GOAL OF THE EXERCISE
The listing below must be repeated word for word, with its images excluded.

RAW DATA
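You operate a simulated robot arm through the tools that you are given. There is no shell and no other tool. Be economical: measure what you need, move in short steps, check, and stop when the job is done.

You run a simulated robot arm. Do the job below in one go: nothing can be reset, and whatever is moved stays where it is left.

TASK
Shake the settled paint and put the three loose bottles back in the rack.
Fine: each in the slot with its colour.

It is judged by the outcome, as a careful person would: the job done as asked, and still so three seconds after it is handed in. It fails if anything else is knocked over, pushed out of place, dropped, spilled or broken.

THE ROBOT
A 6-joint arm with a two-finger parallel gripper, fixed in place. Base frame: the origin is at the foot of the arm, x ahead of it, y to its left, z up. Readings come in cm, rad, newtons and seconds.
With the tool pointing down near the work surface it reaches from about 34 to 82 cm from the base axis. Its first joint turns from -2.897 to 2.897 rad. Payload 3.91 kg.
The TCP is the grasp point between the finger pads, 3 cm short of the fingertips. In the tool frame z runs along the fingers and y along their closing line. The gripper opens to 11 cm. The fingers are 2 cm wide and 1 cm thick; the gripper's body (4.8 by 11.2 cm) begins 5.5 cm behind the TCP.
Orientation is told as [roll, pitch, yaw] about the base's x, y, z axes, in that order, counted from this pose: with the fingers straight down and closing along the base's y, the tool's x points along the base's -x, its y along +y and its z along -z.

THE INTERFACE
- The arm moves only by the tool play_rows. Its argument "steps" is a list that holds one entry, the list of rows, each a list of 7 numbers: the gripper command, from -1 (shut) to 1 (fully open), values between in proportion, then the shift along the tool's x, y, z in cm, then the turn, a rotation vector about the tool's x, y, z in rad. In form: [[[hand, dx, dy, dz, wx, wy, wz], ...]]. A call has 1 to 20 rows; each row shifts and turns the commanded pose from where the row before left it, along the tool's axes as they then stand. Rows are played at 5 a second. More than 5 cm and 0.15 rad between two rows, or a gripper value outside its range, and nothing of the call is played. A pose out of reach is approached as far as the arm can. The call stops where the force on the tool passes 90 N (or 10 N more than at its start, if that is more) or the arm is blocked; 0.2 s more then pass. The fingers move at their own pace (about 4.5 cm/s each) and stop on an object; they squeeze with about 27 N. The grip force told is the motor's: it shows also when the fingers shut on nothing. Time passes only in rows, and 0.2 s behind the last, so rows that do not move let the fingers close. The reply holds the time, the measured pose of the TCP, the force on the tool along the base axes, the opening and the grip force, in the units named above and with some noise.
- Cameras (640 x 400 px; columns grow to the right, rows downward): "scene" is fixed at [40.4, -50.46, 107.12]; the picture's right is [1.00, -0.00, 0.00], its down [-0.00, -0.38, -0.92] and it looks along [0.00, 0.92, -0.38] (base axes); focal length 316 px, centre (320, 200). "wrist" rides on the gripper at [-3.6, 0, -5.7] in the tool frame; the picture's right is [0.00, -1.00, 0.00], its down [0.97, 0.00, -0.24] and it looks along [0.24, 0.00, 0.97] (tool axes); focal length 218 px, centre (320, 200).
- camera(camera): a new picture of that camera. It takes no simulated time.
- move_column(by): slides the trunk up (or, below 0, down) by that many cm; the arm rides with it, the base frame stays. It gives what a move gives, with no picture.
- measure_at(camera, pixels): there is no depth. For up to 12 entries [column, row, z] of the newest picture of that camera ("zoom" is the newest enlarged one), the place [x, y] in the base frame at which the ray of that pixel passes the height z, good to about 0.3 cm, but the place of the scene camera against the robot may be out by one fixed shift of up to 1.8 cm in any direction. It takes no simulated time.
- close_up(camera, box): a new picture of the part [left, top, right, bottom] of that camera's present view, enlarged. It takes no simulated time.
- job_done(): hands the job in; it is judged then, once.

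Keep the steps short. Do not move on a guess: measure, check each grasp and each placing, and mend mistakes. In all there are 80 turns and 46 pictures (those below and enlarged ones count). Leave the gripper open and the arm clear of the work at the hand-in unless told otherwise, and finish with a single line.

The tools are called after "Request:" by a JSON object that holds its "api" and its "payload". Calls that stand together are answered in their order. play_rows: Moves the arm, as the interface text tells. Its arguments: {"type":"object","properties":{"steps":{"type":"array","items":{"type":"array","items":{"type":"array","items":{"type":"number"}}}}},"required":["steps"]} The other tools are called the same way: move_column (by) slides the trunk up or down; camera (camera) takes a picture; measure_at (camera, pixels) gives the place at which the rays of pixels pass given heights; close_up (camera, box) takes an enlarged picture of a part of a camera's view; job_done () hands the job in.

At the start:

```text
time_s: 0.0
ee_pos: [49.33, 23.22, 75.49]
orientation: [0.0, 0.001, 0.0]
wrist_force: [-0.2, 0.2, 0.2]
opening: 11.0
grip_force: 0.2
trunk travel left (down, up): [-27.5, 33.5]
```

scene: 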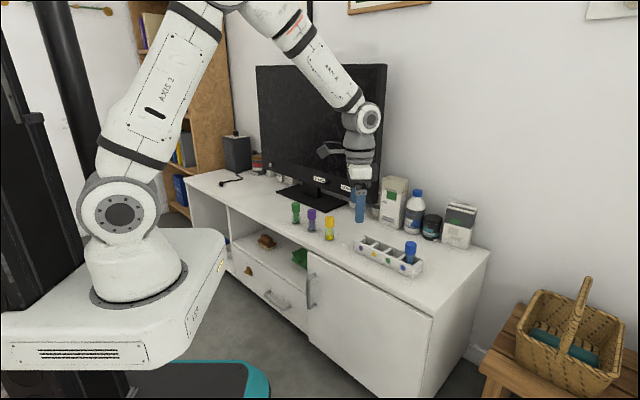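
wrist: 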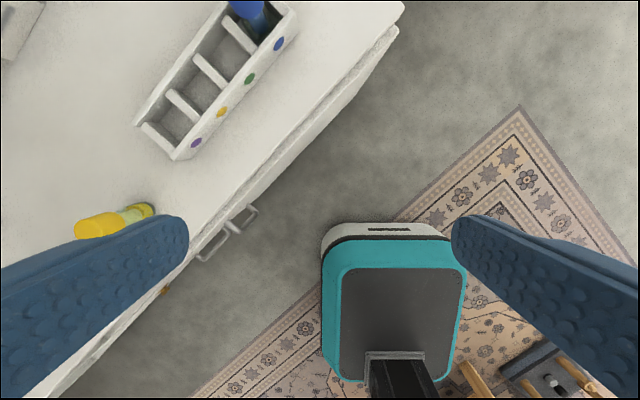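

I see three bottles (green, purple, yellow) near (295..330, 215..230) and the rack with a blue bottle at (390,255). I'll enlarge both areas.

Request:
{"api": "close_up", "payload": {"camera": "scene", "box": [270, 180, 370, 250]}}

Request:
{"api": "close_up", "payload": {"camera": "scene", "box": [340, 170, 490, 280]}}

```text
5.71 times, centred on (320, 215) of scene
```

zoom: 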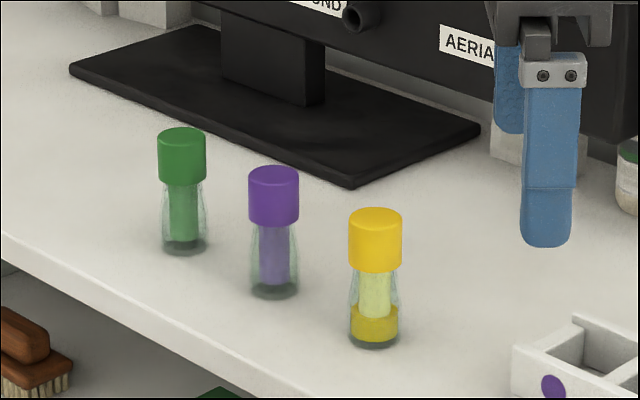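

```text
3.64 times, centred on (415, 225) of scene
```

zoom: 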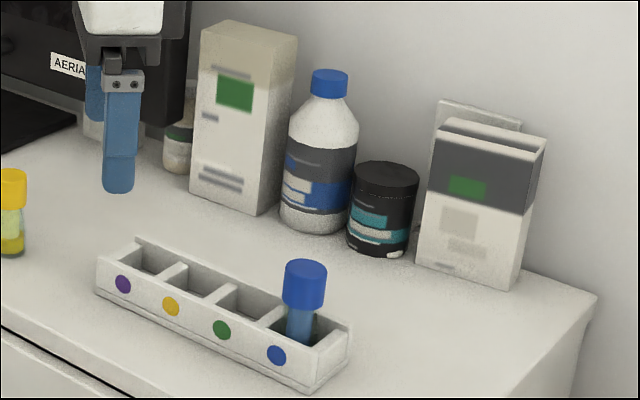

TASK SOLUTION
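You operate a simulated robot arm through the tools that you are given. There is no shell and no other tool. Be economical: measure what you need, move in short steps, check, and stop when the job is done.

You run a simulated robot arm. Do the job below in one go: nothing can be reset, and whatever is moved stays where it is left.

TASK
Shake the settled paint and put the three loose bottles back in the rack.
Fine: each in the slot with its colour.

It is judged by the outcome, as a careful person would: the job done as asked, and still so three seconds after it is handed in. It fails if anything else is knocked over, pushed out of place, dropped, spilled or broken.

THE ROBOT
A 6-joint arm with a two-finger parallel gripper, fixed in place. Base frame: the origin is at the foot of the arm, x ahead of it, y to its left, z up. Readings come in cm, rad, newtons and seconds.
With the tool pointing down near the work surface it reaches from about 34 to 82 cm from the base axis. Its first joint turns from -2.897 to 2.897 rad. Payload 3.91 kg.
The TCP is the grasp point between the finger pads, 3 cm short of the fingertips. In the tool frame z runs along the fingers and y along their closing line. The gripper opens to 11 cm. The fingers are 2 cm wide and 1 cm thick; the gripper's body (4.8 by 11.2 cm) begins 5.5 cm behind the TCP.
Orientation is told as [roll, pitch, yaw] about the base's x, y, z axes, in that order, counted from this pose: with the fingers straight down and closing along the base's y, the tool's x points along the base's -x, its y along +y and its z along -z.

THE INTERFACE
- The arm moves only by the tool play_rows. Its argument "steps" is a list that holds one entry, the list of rows, each a list of 7 numbers: the gripper command, from -1 (shut) to 1 (fully open), values between in proportion, then the shift along the tool's x, y, z in cm, then the turn, a rotation vector about the tool's x, y, z in rad. In form: [[[hand, dx, dy, dz, wx, wy, wz], ...]]. A call has 1 to 20 rows; each row shifts and turns the commanded pose from where the row before left it, along the tool's axes as they then stand. Rows are played at 5 a second. More than 5 cm and 0.15 rad between two rows, or a gripper value outside its range, and nothing of the call is played. A pose out of reach is approached as far as the arm can. The call stops where the force on the tool passes 90 N (or 10 N more than at its start, if that is more) or the arm is blocked; 0.2 s more then pass. The fingers move at their own pace (about 4.5 cm/s each) and stop on an object; they squeeze with about 27 N. The grip force told is the motor's: it shows also when the fingers shut on nothing. Time passes only in rows, and 0.2 s behind the last, so rows that do not move let the fingers close. The reply holds the time, the measured pose of the TCP, the force on the tool along the base axes, the opening and the grip force, in the units named above and with some noise.
- Cameras (640 x 400 px; columns grow to the right, rows downward): "scene" is fixed at [40.4, -50.46, 107.12]; the picture's right is [1.00, -0.00, 0.00], its down [-0.00, -0.38, -0.92] and it looks along [0.00, 0.92, -0.38] (base axes); focal length 316 px, centre (320, 200). "wrist" rides on the gripper at [-3.6, 0, -5.7] in the tool frame; the picture's right is [0.00, -1.00, 0.00], its down [0.97, 0.00, -0.24] and it looks along [0.24, 0.00, 0.97] (tool axes); focal length 218 px, centre (320, 200).
- camera(camera): a new picture of that camera. It takes no simulated time.
- move_column(by): slides the trunk up (or, below 0, down) by that many cm; the arm rides with it, the base frame stays. It gives what a move gives, with no picture.
- measure_at(camera, pixels): there is no depth. For up to 12 entries [column, row, z] of the newest picture of that camera ("zoom" is the newest enlarged one), the place [x, y] in the base frame at which the ray of that pixel passes the height z, good to about 0.3 cm, but the place of the scene camera against the robot may be out by one fixed shift of up to 1.8 cm in any direction. It takes no simulated time.
- close_up(camera, box): a new picture of the part [left, top, right, bottom] of that camera's present view, enlarged. It takes no simulated time.
- job_done(): hands the job in; it is judged then, once.

Keep the steps short. Do not move on a guess: measure, check each grasp and each placing, and mend mistakes. In all there are 80 turns and 46 pictures (those below and enlarged ones count). Leave the gripper open and the arm clear of the work at the hand-in unless told otherwise, and finish with a single line.

The tools are called after "Request:" by a JSON object that holds its "api" and its "payload". Calls that stand together are answered in their order. play_rows: Moves the arm, as the interface text tells. Its arguments: {"type":"object","properties":{"steps":{"type":"array","items":{"type":"array","items":{"type":"array","items":{"type":"number"}}}}},"required":["steps"]} The other tools are called the same way: move_column (by) slides the trunk up or down; camera (camera) takes a picture; measure_at (camera, pixels) gives the place at which the rays of pixels pass given heights; close_up (camera, box) takes an enlarged picture of a part of a camera's view; job_done () hands the job in.

At the start:

```text
time_s: 0.0
ee_pos: [49.33, 23.22, 75.49]
orientation: [0.0, 0.001, 0.0]
wrist_force: [-0.2, 0.2, 0.2]
opening: 11.0
grip_force: 0.2
trunk travel left (down, up): [-27.5, 33.5]
```

scene: 
wrist: 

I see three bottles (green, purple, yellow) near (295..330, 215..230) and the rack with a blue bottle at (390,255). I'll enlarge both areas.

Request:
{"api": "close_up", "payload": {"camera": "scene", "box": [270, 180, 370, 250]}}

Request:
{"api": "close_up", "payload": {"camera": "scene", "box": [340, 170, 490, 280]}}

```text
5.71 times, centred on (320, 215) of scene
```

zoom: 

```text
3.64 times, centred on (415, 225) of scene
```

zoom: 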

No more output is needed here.